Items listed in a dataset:
++++++

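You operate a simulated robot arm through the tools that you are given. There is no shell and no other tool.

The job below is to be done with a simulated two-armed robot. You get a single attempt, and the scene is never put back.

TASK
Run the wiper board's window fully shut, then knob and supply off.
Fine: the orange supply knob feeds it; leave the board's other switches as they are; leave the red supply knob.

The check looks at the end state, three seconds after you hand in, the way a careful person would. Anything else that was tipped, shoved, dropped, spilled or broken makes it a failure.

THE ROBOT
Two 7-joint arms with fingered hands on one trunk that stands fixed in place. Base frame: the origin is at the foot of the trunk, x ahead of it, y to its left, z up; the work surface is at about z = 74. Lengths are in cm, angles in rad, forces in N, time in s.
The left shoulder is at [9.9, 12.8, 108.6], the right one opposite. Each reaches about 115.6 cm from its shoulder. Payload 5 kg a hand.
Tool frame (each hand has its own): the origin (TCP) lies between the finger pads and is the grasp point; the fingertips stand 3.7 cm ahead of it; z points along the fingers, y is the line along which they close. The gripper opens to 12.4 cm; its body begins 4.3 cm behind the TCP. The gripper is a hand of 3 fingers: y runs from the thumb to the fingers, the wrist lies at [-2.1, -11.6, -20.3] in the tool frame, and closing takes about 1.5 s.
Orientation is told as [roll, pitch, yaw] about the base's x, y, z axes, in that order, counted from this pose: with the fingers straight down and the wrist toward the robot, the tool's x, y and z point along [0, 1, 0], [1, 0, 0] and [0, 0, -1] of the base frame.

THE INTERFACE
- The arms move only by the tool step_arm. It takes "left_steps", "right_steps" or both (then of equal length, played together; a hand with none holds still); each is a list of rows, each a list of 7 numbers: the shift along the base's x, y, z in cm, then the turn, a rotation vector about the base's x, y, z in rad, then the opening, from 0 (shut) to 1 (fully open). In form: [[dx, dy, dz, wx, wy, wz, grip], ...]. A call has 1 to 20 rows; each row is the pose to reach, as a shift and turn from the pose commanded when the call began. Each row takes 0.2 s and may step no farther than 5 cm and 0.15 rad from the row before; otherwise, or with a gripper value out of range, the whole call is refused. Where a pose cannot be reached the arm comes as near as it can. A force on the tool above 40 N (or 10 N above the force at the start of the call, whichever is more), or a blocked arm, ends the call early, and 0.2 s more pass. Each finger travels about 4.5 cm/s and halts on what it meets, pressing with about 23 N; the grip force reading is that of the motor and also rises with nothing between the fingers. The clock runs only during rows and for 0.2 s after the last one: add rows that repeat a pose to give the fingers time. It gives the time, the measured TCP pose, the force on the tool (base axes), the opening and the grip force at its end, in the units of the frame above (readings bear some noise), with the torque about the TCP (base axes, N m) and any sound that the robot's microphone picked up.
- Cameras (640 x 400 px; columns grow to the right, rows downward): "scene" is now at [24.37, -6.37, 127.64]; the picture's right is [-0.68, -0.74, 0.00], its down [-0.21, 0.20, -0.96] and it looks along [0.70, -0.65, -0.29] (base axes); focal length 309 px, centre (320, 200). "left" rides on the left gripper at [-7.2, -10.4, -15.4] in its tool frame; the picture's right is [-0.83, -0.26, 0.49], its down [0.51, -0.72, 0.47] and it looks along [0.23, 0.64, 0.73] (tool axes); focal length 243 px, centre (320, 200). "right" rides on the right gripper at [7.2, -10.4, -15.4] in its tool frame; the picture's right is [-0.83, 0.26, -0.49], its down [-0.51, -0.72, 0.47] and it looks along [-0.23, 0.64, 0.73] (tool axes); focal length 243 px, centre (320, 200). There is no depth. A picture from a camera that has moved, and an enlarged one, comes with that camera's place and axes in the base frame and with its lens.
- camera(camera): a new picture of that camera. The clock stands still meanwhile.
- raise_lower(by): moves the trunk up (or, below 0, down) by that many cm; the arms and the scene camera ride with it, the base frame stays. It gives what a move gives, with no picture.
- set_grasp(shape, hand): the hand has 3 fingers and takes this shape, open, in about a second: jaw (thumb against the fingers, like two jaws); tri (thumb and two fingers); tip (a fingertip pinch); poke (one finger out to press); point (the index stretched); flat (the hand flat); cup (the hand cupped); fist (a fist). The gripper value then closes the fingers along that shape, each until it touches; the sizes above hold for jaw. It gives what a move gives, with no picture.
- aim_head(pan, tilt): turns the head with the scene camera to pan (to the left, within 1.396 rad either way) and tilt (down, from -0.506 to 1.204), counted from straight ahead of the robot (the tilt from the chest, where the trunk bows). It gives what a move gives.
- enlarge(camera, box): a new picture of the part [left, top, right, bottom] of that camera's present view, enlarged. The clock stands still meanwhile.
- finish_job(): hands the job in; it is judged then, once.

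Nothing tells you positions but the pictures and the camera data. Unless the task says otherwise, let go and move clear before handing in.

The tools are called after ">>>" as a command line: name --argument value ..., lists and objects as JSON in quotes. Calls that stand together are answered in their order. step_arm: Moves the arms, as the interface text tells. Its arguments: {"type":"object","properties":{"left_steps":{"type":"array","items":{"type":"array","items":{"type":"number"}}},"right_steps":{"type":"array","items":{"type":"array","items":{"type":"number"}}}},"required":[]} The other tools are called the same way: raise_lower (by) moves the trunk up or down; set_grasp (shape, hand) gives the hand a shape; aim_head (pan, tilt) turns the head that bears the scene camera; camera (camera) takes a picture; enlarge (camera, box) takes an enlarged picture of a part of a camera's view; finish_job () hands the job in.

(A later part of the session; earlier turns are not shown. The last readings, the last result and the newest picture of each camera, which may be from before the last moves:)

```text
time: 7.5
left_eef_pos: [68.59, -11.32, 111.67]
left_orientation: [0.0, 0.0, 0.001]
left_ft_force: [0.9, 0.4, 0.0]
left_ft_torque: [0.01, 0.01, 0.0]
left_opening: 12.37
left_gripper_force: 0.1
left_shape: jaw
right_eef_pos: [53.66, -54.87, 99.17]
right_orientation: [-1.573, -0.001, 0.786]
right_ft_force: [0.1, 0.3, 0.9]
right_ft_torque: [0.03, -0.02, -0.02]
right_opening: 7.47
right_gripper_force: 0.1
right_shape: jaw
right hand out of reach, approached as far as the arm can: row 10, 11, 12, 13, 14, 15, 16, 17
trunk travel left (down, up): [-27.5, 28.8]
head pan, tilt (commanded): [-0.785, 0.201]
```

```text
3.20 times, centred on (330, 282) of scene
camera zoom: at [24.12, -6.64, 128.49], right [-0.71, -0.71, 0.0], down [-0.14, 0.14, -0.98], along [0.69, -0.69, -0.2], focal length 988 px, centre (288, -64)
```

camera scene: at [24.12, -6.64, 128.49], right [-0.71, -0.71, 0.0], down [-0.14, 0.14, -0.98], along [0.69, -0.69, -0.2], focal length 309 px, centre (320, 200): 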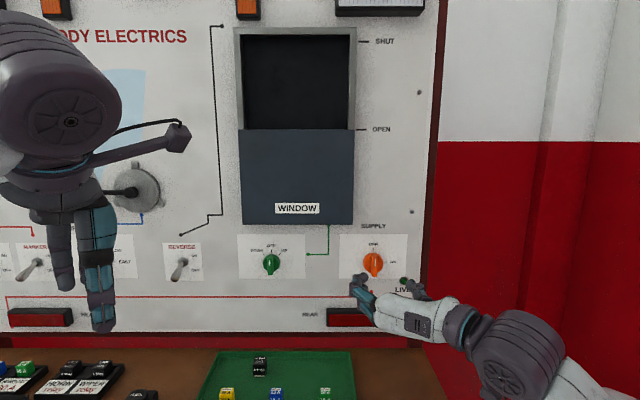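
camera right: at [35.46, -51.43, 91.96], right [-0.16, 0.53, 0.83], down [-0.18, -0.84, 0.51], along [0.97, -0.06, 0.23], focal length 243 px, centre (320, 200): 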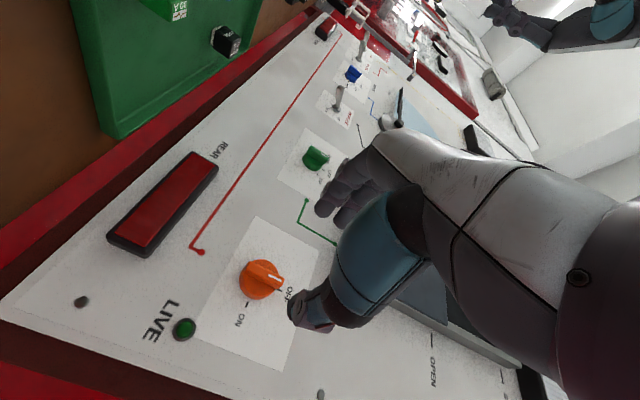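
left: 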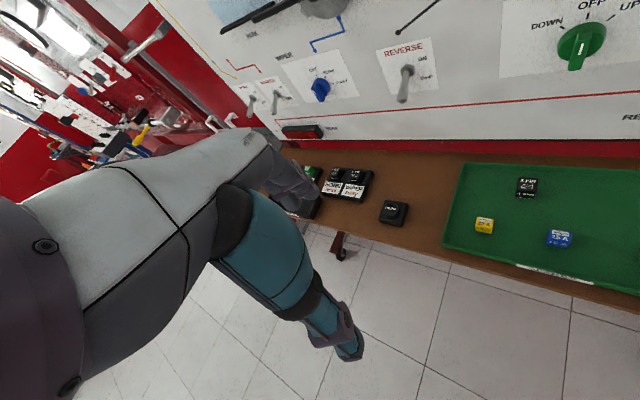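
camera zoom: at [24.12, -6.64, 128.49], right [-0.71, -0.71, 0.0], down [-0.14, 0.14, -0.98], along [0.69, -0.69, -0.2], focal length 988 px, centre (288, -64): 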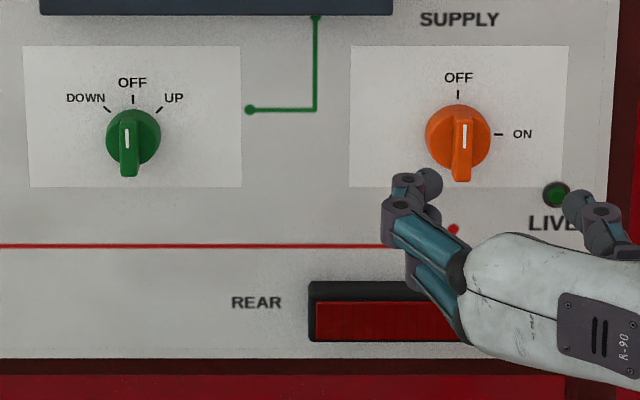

++++++

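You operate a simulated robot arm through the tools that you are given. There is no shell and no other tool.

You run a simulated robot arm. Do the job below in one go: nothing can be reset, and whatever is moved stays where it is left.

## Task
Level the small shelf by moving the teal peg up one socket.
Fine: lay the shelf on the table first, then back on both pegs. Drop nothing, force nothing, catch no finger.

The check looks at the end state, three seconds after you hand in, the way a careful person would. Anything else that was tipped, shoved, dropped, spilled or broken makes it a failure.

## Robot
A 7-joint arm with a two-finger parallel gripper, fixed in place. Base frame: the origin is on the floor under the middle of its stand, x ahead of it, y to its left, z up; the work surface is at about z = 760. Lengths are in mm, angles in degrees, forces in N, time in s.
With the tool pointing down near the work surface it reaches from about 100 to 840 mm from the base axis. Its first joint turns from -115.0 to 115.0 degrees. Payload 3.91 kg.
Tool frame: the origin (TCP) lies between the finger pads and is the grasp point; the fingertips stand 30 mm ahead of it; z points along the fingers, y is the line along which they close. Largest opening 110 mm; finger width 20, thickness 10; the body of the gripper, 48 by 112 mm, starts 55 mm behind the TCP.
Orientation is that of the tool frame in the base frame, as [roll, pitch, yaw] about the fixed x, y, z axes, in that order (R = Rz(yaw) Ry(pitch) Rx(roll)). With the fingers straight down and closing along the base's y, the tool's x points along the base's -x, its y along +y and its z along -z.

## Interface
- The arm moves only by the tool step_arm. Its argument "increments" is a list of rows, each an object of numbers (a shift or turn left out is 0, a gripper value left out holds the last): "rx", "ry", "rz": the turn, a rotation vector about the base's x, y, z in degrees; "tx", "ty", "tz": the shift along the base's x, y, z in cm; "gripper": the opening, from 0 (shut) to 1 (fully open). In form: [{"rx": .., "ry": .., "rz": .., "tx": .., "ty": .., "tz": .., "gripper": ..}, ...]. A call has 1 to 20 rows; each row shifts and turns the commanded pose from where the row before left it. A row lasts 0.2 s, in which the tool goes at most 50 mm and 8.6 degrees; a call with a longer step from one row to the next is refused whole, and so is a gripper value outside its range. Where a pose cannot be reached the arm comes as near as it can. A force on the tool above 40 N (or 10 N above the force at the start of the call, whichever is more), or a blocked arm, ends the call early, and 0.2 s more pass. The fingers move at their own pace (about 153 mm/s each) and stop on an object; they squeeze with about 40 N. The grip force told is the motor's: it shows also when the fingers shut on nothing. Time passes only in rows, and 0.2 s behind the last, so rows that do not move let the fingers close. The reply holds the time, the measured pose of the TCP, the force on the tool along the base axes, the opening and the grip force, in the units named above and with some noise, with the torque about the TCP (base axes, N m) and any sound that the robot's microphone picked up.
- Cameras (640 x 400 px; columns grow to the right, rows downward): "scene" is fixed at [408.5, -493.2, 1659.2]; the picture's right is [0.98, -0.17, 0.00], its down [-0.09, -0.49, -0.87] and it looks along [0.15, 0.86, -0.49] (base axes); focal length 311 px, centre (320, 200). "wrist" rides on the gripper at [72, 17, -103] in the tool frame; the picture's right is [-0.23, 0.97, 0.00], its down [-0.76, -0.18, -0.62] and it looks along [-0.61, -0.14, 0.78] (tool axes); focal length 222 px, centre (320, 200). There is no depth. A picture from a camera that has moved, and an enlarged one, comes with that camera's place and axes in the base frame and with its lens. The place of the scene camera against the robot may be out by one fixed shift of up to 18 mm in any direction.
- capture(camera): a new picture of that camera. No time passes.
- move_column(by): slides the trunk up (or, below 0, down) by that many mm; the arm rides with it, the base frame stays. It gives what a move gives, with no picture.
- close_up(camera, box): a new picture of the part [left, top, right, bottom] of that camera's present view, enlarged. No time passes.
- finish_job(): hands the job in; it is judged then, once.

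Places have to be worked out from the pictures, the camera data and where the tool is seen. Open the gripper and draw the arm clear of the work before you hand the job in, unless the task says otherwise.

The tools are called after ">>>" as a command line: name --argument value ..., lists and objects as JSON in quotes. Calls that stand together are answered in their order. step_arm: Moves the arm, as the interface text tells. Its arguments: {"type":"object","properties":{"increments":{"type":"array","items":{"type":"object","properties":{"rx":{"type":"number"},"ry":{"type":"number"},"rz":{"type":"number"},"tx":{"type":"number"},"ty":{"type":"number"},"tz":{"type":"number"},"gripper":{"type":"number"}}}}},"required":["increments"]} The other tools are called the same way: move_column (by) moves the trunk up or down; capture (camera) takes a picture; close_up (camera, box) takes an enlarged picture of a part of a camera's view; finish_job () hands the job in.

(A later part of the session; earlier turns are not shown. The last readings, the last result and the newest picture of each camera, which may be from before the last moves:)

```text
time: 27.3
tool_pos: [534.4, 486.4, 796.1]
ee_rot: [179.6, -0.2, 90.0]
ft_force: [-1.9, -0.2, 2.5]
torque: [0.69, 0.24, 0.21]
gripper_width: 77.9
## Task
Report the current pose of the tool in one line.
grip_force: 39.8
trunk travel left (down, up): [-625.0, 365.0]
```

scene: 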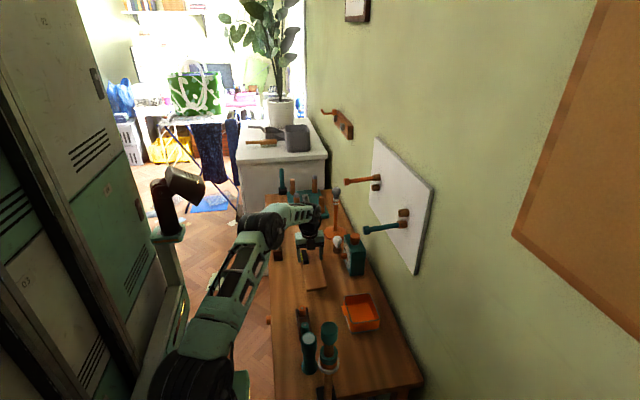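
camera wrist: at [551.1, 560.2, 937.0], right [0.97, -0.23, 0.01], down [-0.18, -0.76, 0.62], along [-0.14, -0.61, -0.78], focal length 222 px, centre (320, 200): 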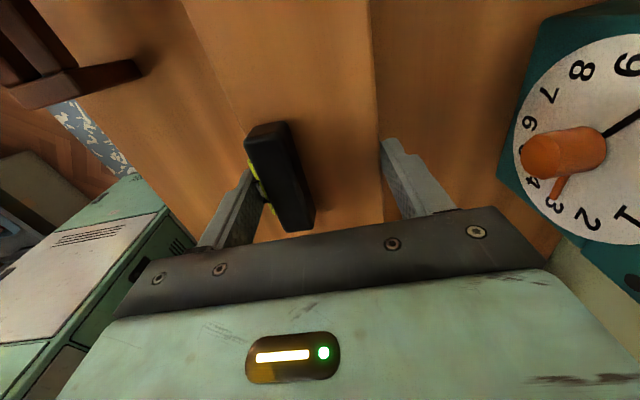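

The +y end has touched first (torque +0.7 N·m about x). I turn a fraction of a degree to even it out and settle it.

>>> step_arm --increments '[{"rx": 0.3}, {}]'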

++++++

INSTRUCTIONS FOR THE TASK – In the material above, tally every line with the string "board" in it, then give that number alone.

FULL RESPONSE – 2